Belize Manatees a Separate Subspecies, DNA Confirms
Underwater view of manatee surfacing
CREDIT: USGS - Sirenia Project
The endangered manatees that live off the coast of Belize are genetically distinct enough to be considered a separate subspecies from Florida manatees, a new study finds.
These Antillean manatees in Belize, however, showed extremely low genetic diversity, raising questions about their long-term genetic viability, the researchers say.
The Central American country of Belize hosts the largest known breeding population of Antillean manatees, about 1,000 individuals, and is touted by biologists for its potential to repopulate other parts of Central America where manatees are severely reduced, or even absent.
Scientists had questioned whether the two seemingly distant Belize and Florida populations were interbreeding in light of radiotracking evidence that manatees are capable of migrating long distances. Florida manatees have turned up in places as far away as Rhode Island, the Bahamas and Cuba.
The researchers analyzed information on nuclear DNA and DNA within mitochondria, the energy-making structures in cells.
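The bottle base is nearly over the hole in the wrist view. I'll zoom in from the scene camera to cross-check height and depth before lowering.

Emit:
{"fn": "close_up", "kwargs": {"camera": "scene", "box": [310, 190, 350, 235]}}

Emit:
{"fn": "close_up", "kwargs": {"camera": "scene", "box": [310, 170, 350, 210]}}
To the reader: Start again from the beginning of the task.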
While mitochondrial DNA is good for understanding historical relationships on an evolutionary time scale, nuclear DNA can provide a modern-day assessment of whether the two populations are migrating and interbreeding, the researchers said.
The genetic evidence suggested Florida manatees (Trichechus manatus latirostris) are not regularly mixing with populations of Antillean manatees (Trichechus manatus manatus) in Belize.
Belize's Antillean populations also scored lower in genetic diversity than textbook examples of "bottlenecked" endangered species, such as Wanglang giant pandas, the East African cheetah and an island koala population founded by only three koalas. These species have experienced events that drastically reduced their numbers (called a bottleneck).
Endangered species need genetic diversity to weather threats to their survival, such as diseases, hurricanes or habitat destruction. When a population drops to low numbers, the diversity of its gene pool also shrinks. That means if, say, there's a genetic vulnerability to a disease, most of the manatees would have that susceptibility and could be wiped out if the illness strikes.
Even after a population rebounds to greater numbers, that initial population decline leaves a legacy of reduced genetic diversity.
The low genetic diversity in Antillean manatees is attributed, in part, to centuries of hunting that were only curtailed early in the 20th century.
But even with such a small gene pool, notable differences were found between the two manatee subspecies.
"When it comes to the sustainability of a species, this is the type of genetic diversity you want to preserve for the future," said study researcher Margaret Hunter, a conservation geneticist at the U.S. Geological Survey (USGS).
To sustain the diverse gene pool these populations offer, managers will need to consider methods of enabling natural migration and mixing to take place between the two populations, the researchers say.
The research was recently published in the journal Animal Conservation.